[SHORT EXERCISE] Repeat every line of the data exactly, but not the pictures. Write them as strings in a JSON array, leaving out blank lines.

------------------------------------------------------------------------

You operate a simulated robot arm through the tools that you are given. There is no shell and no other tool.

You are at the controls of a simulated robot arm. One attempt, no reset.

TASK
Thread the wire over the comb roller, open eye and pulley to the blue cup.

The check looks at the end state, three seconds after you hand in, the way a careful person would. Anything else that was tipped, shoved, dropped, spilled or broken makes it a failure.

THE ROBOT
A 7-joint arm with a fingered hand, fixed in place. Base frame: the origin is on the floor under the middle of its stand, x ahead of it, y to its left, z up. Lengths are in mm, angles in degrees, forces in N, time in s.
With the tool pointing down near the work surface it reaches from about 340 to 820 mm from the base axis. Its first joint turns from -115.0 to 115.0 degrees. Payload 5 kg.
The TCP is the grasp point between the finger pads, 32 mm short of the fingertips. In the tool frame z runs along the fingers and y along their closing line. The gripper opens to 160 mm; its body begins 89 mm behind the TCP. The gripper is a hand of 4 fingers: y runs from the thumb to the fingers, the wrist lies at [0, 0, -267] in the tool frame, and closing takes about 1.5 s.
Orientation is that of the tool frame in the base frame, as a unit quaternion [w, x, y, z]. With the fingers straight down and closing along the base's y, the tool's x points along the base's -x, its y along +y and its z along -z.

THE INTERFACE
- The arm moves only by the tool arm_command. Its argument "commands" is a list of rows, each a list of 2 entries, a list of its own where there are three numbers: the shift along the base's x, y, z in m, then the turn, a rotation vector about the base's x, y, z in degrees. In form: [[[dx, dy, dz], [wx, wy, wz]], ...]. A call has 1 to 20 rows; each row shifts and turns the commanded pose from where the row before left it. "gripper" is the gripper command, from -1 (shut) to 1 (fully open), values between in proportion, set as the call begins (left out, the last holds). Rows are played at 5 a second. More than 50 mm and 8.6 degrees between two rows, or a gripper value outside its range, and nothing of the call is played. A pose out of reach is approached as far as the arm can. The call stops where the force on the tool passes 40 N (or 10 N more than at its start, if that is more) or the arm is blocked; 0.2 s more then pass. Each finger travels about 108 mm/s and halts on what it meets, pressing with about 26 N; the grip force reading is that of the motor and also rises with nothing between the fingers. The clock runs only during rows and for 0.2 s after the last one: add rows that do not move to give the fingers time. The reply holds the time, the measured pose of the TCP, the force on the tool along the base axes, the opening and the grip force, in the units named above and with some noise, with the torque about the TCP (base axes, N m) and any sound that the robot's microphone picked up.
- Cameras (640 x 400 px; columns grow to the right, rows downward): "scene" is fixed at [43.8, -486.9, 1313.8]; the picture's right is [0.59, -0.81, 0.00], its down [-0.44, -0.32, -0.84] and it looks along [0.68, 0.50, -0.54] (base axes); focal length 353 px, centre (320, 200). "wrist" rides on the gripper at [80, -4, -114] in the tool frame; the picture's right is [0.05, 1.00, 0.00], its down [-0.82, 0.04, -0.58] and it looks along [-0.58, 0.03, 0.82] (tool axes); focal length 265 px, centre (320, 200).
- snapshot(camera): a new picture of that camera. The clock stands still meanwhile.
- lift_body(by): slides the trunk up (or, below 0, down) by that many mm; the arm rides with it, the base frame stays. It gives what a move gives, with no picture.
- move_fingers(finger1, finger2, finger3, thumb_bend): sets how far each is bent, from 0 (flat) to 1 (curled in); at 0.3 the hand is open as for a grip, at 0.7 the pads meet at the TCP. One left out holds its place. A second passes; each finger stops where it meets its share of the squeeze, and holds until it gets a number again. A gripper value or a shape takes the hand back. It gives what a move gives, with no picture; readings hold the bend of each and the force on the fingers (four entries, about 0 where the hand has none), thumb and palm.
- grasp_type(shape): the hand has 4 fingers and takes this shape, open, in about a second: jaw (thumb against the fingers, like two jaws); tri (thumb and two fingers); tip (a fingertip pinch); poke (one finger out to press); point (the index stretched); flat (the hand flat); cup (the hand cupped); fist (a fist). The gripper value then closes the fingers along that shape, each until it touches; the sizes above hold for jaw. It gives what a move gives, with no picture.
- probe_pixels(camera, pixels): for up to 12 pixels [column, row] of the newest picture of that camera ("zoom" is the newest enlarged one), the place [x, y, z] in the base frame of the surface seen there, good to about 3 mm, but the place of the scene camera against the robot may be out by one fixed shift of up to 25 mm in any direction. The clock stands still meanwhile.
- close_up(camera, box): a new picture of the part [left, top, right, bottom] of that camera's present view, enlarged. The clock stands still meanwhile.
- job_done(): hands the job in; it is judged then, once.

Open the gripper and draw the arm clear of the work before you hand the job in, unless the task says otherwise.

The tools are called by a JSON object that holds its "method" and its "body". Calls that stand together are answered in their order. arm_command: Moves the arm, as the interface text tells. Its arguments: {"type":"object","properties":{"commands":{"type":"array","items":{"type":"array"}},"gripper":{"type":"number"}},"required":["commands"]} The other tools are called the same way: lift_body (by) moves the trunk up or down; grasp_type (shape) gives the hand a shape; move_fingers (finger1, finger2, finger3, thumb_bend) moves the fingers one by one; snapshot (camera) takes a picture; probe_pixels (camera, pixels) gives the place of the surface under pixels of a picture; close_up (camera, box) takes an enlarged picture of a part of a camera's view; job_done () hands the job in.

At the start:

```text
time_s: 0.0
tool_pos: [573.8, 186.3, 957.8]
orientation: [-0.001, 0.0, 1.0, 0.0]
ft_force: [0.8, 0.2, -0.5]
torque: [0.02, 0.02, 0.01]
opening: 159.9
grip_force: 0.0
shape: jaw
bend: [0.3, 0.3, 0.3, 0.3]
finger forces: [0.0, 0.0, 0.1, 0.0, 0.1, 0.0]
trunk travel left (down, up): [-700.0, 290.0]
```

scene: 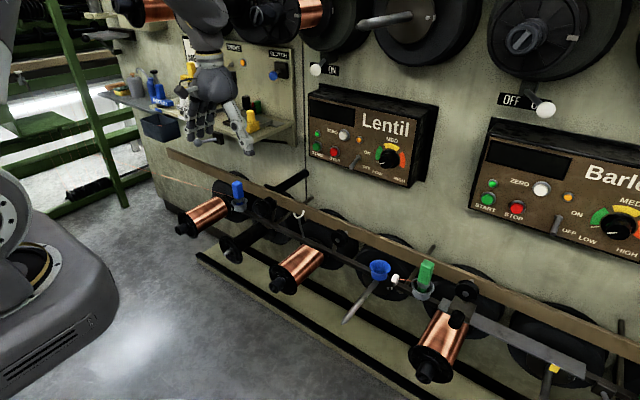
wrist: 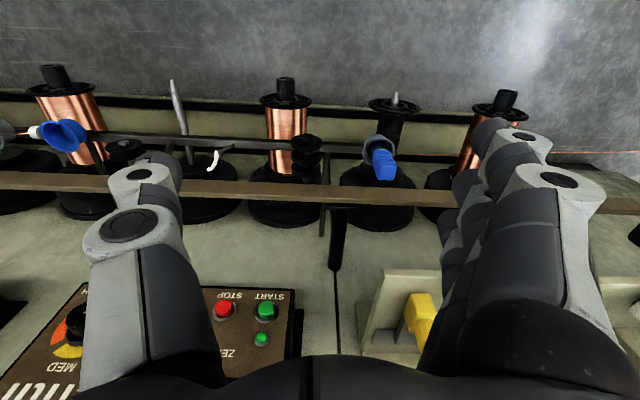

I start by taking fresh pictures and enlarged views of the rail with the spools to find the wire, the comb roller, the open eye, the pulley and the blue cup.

------------------------------------------------------------------------

[OUTPUT]
[
  "You operate a simulated robot arm through the tools that you are given. There is no shell and no other tool.",
  "You are at the controls of a simulated robot arm. One attempt, no reset.",
  "TASK",
  "Thread the wire over the comb roller, open eye and pulley to the blue cup.",
  "The check looks at the end state, three seconds after you hand in, the way a careful person would. Anything else that was tipped, shoved, dropped, spilled or broken makes it a failure.",
  "THE ROBOT",
  "A 7-joint arm with a fingered hand, fixed in place. Base frame: the origin is on the floor under the middle of its stand, x ahead of it, y to its left, z up. Lengths are in mm, angles in degrees, forces in N, time in s.",
  "With the tool pointing down near the work surface it reaches from about 340 to 820 mm from the base axis. Its first joint turns from -115.0 to 115.0 degrees. Payload 5 kg.",
  "The TCP is the grasp point between the finger pads, 32 mm short of the fingertips. In the tool frame z runs along the fingers and y along their closing line. The gripper opens to 160 mm; its body begins 89 mm behind the TCP. The gripper is a hand of 4 fingers: y runs from the thumb to the fingers, the wrist lies at [0, 0, -267] in the tool frame, and closing takes about 1.5 s.",
  "Orientation is that of the tool frame in the base frame, as a unit quaternion [w, x, y, z]. With the fingers straight down and closing along the base's y, the tool's x points along the base's -x, its y along +y and its z along -z.",
  "THE INTERFACE",
  "- The arm moves only by the tool arm_command. Its argument \"commands\" is a list of rows, each a list of 2 entries, a list of its own where there are three numbers: the shift along the base's x, y, z in m, then the turn, a rotation vector about the base's x, y, z in degrees. In form: [[[dx, dy, dz], [wx, wy, wz]], ...]. A call has 1 to 20 rows; each row shifts and turns the commanded pose from where the row before left it. \"gripper\" is the gripper command, from -1 (shut) to 1 (fully open), values between in proportion, set as the call begins (left out, the last holds). Rows are played at 5 a second. More than 50 mm and 8.6 degrees between two rows, or a gripper value outside its range, and nothing of the call is played. A pose out of reach is approached as far as the arm can. The call stops where the force on the tool passes 40 N (or 10 N more than at its start, if that is more) or the arm is blocked; 0.2 s more then pass. Each finger travels about 108 mm/s and halts on what it meets, pressing with about 26 N; the grip force reading is that of the motor and also rises with nothing between the fingers. The clock runs only during rows and for 0.2 s after the last one: add rows that do not move to give the fingers time. The reply holds the time, the measured pose of the TCP, the force on the tool along the base axes, the opening and the grip force, in the units named above and with some noise, with the torque about the TCP (base axes, N m) and any sound that the robot's microphone picked up.",
  "- Cameras (640 x 400 px; columns grow to the right, rows downward): \"scene\" is fixed at [43.8, -486.9, 1313.8]; the picture's right is [0.59, -0.81, 0.00], its down [-0.44, -0.32, -0.84] and it looks along [0.68, 0.50, -0.54] (base axes); focal length 353 px, centre (320, 200). \"wrist\" rides on the gripper at [80, -4, -114] in the tool frame; the picture's right is [0.05, 1.00, 0.00], its down [-0.82, 0.04, -0.58] and it looks along [-0.58, 0.03, 0.82] (tool axes); focal length 265 px, centre (320, 200).",
  "- snapshot(camera): a new picture of that camera. The clock stands still meanwhile.",
  "- lift_body(by): slides the trunk up (or, below 0, down) by that many mm; the arm rides with it, the base frame stays. It gives what a move gives, with no picture.",
  "- move_fingers(finger1, finger2, finger3, thumb_bend): sets how far each is bent, from 0 (flat) to 1 (curled in); at 0.3 the hand is open as for a grip, at 0.7 the pads meet at the TCP. One left out holds its place. A second passes; each finger stops where it meets its share of the squeeze, and holds until it gets a number again. A gripper value or a shape takes the hand back. It gives what a move gives, with no picture; readings hold the bend of each and the force on the fingers (four entries, about 0 where the hand has none), thumb and palm.",
  "- grasp_type(shape): the hand has 4 fingers and takes this shape, open, in about a second: jaw (thumb against the fingers, like two jaws); tri (thumb and two fingers); tip (a fingertip pinch); poke (one finger out to press); point (the index stretched); flat (the hand flat); cup (the hand cupped); fist (a fist). The gripper value then closes the fingers along that shape, each until it touches; the sizes above hold for jaw. It gives what a move gives, with no picture.",
  "- probe_pixels(camera, pixels): for up to 12 pixels [column, row] of the newest picture of that camera (\"zoom\" is the newest enlarged one), the place [x, y, z] in the base frame of the surface seen there, good to about 3 mm, but the place of the scene camera against the robot may be out by one fixed shift of up to 25 mm in any direction. The clock stands still meanwhile.",
  "- close_up(camera, box): a new picture of the part [left, top, right, bottom] of that camera's present view, enlarged. The clock stands still meanwhile.",
  "- job_done(): hands the job in; it is judged then, once.",
  "Open the gripper and draw the arm clear of the work before you hand the job in, unless the task says otherwise.",
  "The tools are called by a JSON object that holds its \"method\" and its \"body\". Calls that stand together are answered in their order. arm_command: Moves the arm, as the interface text tells. Its arguments: {\"type\":\"object\",\"properties\":{\"commands\":{\"type\":\"array\",\"items\":{\"type\":\"array\"}},\"gripper\":{\"type\":\"number\"}},\"required\":[\"commands\"]} The other tools are called the same way: lift_body (by) moves the trunk up or down; grasp_type (shape) gives the hand a shape; move_fingers (finger1, finger2, finger3, thumb_bend) moves the fingers one by one; snapshot (camera) takes a picture; probe_pixels (camera, pixels) gives the place of the surface under pixels of a picture; close_up (camera, box) takes an enlarged picture of a part of a camera's view; job_done () hands the job in.",
  "At the start:",
  "```text",
  "time_s: 0.0",
  "tool_pos: [573.8, 186.3, 957.8]",
  "orientation: [-0.001, 0.0, 1.0, 0.0]",
  "ft_force: [0.8, 0.2, -0.5]",
  "torque: [0.02, 0.02, 0.01]",
  "opening: 159.9",
  "grip_force: 0.0",
  "shape: jaw",
  "bend: [0.3, 0.3, 0.3, 0.3]",
  "finger forces: [0.0, 0.0, 0.1, 0.0, 0.1, 0.0]",
  "trunk travel left (down, up): [-700.0, 290.0]",
  "```",
  "scene: ",
  "wrist: ",
  "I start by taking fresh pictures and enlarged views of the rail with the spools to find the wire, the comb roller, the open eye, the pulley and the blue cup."
]